Thats what I thought but my shop is saying otherwise. They're saying the starter will need shimming to fully catch the ring gear, and comparing it to another 66 200ci mated C4 they have in the shop. Apparently that bellhousing is bigger :banghead:
 
8) even if there is a second bell housing for the C4, the only difference will be the location of the top two bolts. the starter location is the same for all high mount starter inlines. in fact the starters are all basically the same, though some of the later high mount starters have only two bolts holding them in place rather than three.
 
Actually there are different starters (actually same starter with two different nose cones) for automatics and manual transmissions. The difference is in the depth of the engagement of the starter drive. The manual starter has it's starter gear more recessed in the starter nose cone housing. The automatic starter drive protrudes about 3/8" deeper into the bellhousing than the manual starter. This is because the starter ring gear on the torque converter is positioned farther away from the back of the engine than in the manual transmission flywheel. I think the main reason for this is more space is needed in the manual transmission bellhousing for the clutch assembly.

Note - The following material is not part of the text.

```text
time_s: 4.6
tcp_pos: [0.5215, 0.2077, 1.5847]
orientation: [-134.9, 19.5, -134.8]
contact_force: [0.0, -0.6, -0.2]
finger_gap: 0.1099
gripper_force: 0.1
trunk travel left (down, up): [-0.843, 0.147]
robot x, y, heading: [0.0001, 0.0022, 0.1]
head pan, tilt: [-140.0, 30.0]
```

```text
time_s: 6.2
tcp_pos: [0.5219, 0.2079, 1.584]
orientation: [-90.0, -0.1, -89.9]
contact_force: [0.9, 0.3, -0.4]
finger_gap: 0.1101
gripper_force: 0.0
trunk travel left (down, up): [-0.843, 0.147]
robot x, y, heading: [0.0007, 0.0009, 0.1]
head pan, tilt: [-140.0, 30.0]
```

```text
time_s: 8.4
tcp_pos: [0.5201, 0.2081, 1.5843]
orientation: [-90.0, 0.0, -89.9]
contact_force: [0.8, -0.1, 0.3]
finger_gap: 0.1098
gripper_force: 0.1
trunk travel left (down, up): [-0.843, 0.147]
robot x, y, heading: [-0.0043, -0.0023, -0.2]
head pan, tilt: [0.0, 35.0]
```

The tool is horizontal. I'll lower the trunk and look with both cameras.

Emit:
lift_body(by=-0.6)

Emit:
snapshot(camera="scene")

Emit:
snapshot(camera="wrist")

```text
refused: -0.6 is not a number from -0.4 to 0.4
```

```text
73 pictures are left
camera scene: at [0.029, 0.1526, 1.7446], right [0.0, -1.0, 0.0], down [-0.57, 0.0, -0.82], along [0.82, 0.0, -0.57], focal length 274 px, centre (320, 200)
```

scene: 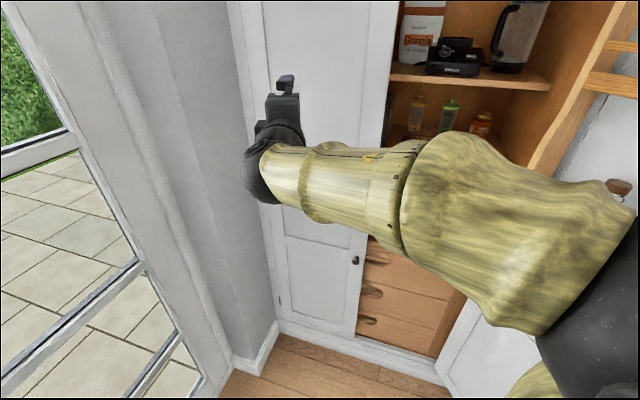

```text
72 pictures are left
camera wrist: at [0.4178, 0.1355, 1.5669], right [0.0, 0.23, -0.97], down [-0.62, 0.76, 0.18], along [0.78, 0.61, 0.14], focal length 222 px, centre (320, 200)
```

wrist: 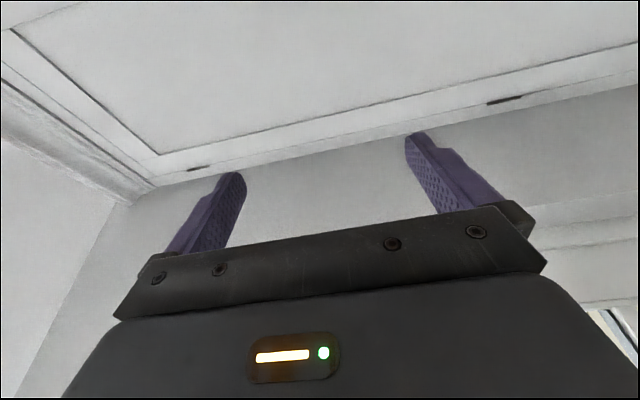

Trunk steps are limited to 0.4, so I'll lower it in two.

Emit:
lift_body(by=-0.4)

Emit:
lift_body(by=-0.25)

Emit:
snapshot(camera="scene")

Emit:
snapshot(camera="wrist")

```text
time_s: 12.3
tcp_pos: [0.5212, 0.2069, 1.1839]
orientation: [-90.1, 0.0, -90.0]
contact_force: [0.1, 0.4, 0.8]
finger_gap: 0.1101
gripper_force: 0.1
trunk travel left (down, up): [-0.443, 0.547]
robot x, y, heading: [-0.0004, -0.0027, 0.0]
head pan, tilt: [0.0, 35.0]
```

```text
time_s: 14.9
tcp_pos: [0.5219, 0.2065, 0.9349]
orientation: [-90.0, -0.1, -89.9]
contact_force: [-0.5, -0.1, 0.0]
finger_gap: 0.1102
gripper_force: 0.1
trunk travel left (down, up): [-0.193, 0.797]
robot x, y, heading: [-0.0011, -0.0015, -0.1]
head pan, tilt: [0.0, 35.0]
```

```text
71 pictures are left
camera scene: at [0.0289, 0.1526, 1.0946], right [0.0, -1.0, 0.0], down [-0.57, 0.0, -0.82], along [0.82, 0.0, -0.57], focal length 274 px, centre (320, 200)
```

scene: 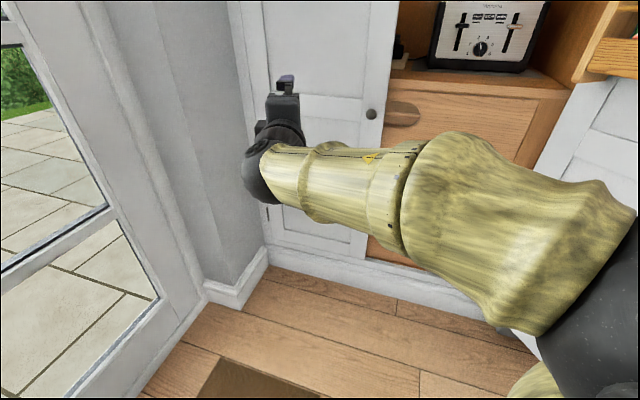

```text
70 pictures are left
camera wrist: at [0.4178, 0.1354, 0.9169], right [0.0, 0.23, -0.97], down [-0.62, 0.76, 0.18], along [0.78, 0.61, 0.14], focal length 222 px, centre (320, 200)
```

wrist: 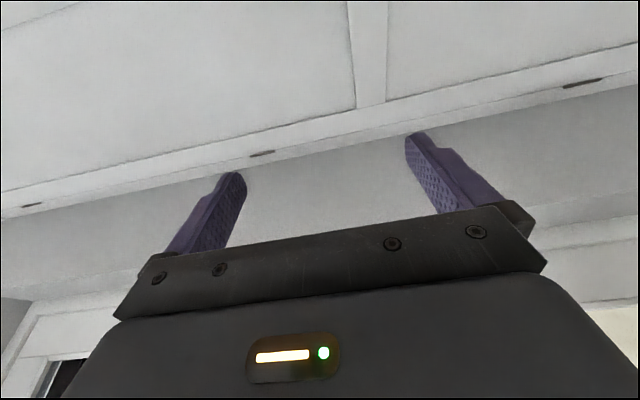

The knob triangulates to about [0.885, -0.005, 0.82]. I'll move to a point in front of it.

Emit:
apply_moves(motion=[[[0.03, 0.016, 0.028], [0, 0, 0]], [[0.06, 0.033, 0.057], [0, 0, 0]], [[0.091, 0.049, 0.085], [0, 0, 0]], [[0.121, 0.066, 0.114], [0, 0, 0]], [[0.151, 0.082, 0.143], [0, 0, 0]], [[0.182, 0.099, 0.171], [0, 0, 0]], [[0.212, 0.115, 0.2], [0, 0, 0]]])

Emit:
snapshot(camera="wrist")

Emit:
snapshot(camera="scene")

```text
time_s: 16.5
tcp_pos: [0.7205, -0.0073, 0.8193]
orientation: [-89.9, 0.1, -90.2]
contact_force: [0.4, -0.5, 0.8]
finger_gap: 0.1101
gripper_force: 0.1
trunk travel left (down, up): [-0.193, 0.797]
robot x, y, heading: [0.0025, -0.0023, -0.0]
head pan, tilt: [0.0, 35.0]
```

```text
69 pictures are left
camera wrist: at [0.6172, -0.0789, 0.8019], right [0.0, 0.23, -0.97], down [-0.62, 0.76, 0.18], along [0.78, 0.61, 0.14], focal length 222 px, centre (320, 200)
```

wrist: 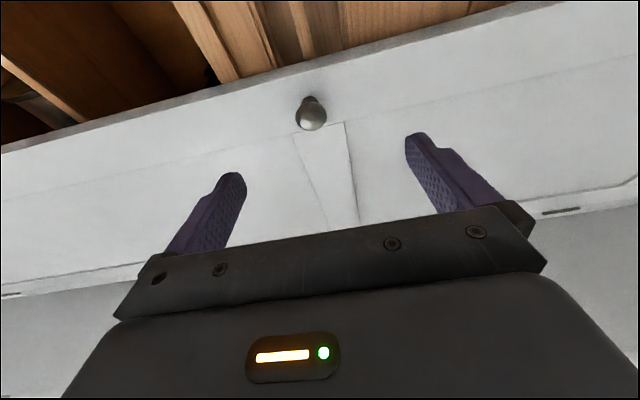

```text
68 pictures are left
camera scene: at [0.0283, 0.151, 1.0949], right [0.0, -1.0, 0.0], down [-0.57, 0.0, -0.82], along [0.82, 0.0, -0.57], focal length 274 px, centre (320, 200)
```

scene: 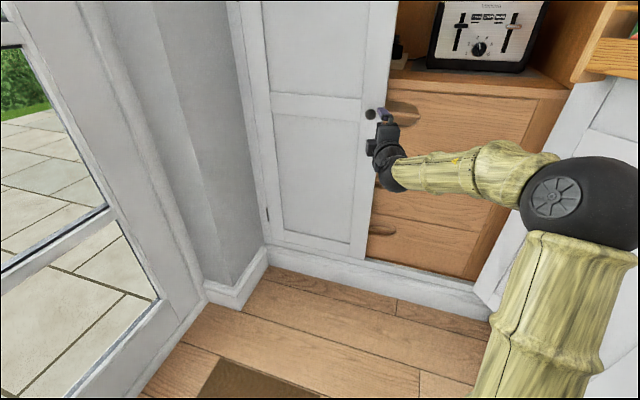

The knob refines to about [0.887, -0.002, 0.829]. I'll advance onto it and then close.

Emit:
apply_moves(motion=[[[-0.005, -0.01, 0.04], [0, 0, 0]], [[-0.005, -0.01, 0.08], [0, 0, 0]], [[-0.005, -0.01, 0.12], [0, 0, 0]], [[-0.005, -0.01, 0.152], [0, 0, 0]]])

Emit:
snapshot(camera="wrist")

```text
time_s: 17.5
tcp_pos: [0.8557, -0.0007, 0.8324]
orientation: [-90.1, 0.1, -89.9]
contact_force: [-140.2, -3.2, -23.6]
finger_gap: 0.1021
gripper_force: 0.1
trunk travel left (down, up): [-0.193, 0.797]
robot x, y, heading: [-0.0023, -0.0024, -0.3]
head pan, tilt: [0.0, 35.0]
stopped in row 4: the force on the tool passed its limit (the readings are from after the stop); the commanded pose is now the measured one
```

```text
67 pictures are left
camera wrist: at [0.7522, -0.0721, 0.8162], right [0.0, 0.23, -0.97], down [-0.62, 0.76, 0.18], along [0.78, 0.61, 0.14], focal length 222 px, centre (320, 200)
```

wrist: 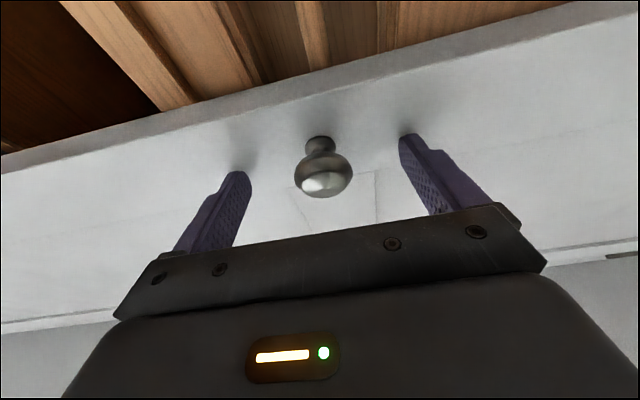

So I think if they took the starter out of the other car and tried it in yours they would see the bellhousings are not different, the starters are.
 
I can empathize as I'm going through the same hassle right now. Look in this section for some posts about bellhousings I made earlier this week. There are 2, but as far as I know, the starter should be the same on both. You may just have the wrong starter, and need one from a later model.
 
In 1966 there should have been only one version of the C4, but there are later C4 versions that are interchangeable and may have been fitted as a replacement. There was a later "pan-fill" case and the similar looking C3 that would each have different bells.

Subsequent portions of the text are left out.